L'enjeu de notre discussion actuelle est de nous réapproprier collectivement cette conception de la révolution en permanence contre toutes les compréhensions dogmatiques de la transformation révolutionnaire de la société.

Cela passe par différents objectifs.

Le premier est d’établir le fil rouge, la continuité du mouvement révolutionnaire, la courbe du développement révolutionnaire parallèlement à la courbe  du développement du capitalisme.

Le deuxième est de penser la révolution comme un processus, non le grand soir qui un jour peut-être, ni comme une incantation, mais comme un processus à l’œuvre dans le développement social, ses contradictions qu’il nous faut comprendre et saisir. La révolution n’est pas une croyance  mais un processus à l’œuvre à travers les contradictions du capitalisme dont nous voulons être les acteurs. Non parce que nous serions les détenteurs d'une quelconque vérité mais tout simplement parce que cette lutte est l'expression la plus achevée de notre révolte, condition de notre propre liberté, de notre propre épanouissement, de notre propre émancipation.

Le troisième est que notre tâche est de formuler une politique pour la révolution à partir de la compréhension de ce processus, des exigences qu’il pose, en combinant revendications immédiates, questions démocratiques et la question du pouvoir. Cette politique s'écrit chaque jour en fonction du niveau de conscience, de notre propre niveau de conscience collectif, c'est à dire de nos liens réels avec les masses, de notre capacité à exprimer leurs aspirations, d'aider aux évolutions.

Le quatrième est de comprendre ce processus dans sa dimension internationale avec en conséquence une politique internationaliste : « la théorie de la révolution permanente envisage le caractère international de la révolution socialiste qui résulte de l'état présent de l'économie et de la structure sociale de l'humanité.

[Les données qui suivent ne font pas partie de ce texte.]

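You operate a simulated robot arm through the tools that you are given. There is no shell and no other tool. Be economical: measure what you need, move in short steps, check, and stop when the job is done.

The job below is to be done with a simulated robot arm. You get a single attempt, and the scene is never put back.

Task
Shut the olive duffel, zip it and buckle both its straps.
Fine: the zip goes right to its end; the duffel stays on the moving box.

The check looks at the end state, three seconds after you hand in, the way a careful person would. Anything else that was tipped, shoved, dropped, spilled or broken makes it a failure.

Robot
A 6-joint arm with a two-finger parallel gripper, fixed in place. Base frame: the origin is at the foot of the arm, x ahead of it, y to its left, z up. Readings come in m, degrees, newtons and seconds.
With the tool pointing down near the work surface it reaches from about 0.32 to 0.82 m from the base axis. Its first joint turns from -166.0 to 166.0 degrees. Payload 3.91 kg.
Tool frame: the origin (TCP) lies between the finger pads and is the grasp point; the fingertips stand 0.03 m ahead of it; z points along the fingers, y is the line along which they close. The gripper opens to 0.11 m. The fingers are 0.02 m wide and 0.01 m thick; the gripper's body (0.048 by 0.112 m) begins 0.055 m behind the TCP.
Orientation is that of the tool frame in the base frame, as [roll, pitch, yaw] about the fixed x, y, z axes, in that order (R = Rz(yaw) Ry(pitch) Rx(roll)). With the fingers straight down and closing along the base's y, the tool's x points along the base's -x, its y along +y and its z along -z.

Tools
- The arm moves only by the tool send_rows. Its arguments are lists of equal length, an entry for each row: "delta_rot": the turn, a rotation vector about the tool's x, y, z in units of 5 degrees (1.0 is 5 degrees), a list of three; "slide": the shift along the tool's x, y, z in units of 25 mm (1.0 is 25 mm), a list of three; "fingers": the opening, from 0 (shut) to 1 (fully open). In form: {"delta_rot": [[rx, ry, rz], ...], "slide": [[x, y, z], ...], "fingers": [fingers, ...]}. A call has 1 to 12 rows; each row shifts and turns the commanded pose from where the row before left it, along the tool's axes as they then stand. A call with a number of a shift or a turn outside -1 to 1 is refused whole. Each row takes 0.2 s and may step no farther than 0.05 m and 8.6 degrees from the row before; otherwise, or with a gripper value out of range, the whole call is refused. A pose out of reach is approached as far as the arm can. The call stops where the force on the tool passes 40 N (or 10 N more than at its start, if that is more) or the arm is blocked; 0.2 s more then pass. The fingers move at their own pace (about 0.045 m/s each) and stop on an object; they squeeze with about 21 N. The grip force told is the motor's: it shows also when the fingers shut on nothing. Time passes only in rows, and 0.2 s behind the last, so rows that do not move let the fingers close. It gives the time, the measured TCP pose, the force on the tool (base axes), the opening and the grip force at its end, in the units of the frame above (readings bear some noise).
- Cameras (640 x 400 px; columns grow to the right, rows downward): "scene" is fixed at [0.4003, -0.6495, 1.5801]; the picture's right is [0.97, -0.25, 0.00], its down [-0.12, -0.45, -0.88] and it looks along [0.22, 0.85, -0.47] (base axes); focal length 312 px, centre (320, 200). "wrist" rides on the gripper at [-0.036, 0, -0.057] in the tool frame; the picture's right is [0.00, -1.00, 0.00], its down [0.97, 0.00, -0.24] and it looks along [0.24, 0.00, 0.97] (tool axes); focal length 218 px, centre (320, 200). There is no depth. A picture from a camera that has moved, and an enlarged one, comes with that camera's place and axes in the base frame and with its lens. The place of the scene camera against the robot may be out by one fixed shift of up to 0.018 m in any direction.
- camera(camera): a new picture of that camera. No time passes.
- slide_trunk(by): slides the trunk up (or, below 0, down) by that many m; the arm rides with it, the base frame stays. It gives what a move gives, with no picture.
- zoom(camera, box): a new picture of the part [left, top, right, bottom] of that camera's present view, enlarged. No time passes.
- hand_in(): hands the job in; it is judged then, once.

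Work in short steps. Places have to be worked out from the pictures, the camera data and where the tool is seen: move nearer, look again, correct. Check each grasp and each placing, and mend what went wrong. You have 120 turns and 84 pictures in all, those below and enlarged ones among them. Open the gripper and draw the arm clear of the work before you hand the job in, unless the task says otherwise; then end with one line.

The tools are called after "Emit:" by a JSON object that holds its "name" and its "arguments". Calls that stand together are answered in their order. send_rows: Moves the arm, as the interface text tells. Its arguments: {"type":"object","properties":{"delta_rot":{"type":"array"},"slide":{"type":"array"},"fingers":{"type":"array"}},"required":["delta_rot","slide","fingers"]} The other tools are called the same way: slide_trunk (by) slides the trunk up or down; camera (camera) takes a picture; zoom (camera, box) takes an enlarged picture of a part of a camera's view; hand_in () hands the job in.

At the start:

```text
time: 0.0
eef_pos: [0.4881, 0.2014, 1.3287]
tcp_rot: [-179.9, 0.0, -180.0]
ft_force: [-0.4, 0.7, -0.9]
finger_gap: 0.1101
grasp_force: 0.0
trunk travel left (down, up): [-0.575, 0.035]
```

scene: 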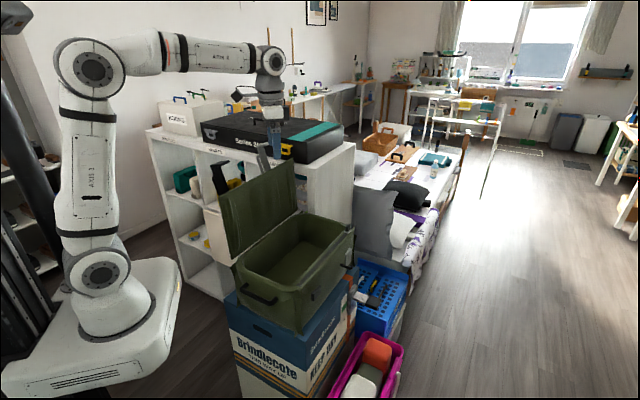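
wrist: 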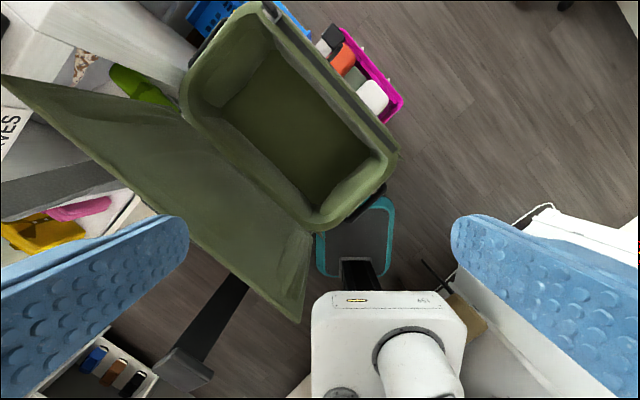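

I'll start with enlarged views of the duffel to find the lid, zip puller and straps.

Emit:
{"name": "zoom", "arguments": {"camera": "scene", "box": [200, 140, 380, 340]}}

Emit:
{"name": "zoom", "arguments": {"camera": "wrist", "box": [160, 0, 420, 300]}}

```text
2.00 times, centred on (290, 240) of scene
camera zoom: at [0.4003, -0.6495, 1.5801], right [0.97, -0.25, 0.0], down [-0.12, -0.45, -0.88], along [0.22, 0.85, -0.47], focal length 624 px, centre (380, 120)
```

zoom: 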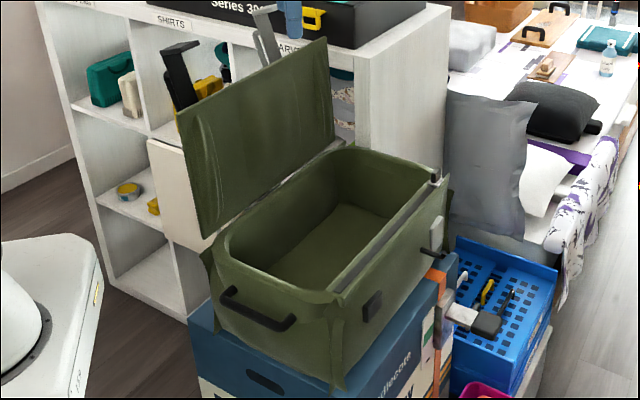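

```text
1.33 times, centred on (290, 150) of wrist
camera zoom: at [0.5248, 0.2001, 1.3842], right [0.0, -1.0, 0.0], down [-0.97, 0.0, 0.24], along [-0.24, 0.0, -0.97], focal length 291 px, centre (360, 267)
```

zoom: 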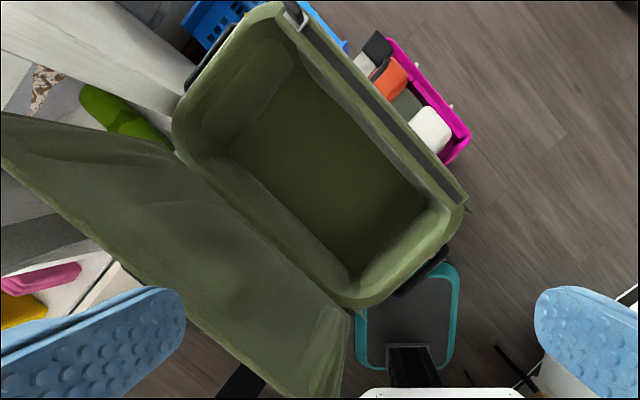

L'internationalisme n'est pas un principe abstrait : il ne constitue que le reflet politique et théorique du caractère mondial de l'économie, du développement mondial des forces productives et de l'élan mondial de la lutte de classe, La révolution socialiste commence sur le terrain national, mais elle ne peut en rester là. » Thèses sur la révolution permanente, Trotsky.

Cette compréhension du processus est en particulier au cœur de nos discussions sur l’Europe  qui doivent faire le lien entre le terrain national et le terrain européen, international, pour combattre une nouvelle mouture de la révolution par étape.

En fait, nous reprenons une discussion qui jalonne toute l'histoire du développement du marxisme comme pensée vivante : « le marxisme n'est pas une baguette de maître d'école supra-historique, mais bien une analyse sociale des voies et des moyens du processus historique tel qu'il se déroule réellement. » Trotsky, Bilan et Perspectives, Préface à l'édition russe de 1919

1) La portée d'une théorie

Marx et Engels formulèrent les premiers éléments de la théorie de la révolution permanente à travers les révolutions de 1848 : « La position du parti ouvrier révolutionnaire vis-à-vis de la démocratie petite-bourgeoise est la suivante : il marche avec elle contre la fraction dont elle poursuit la chute; il s'oppose à elle toutes les fois qu'elle veut établir ses propres positions...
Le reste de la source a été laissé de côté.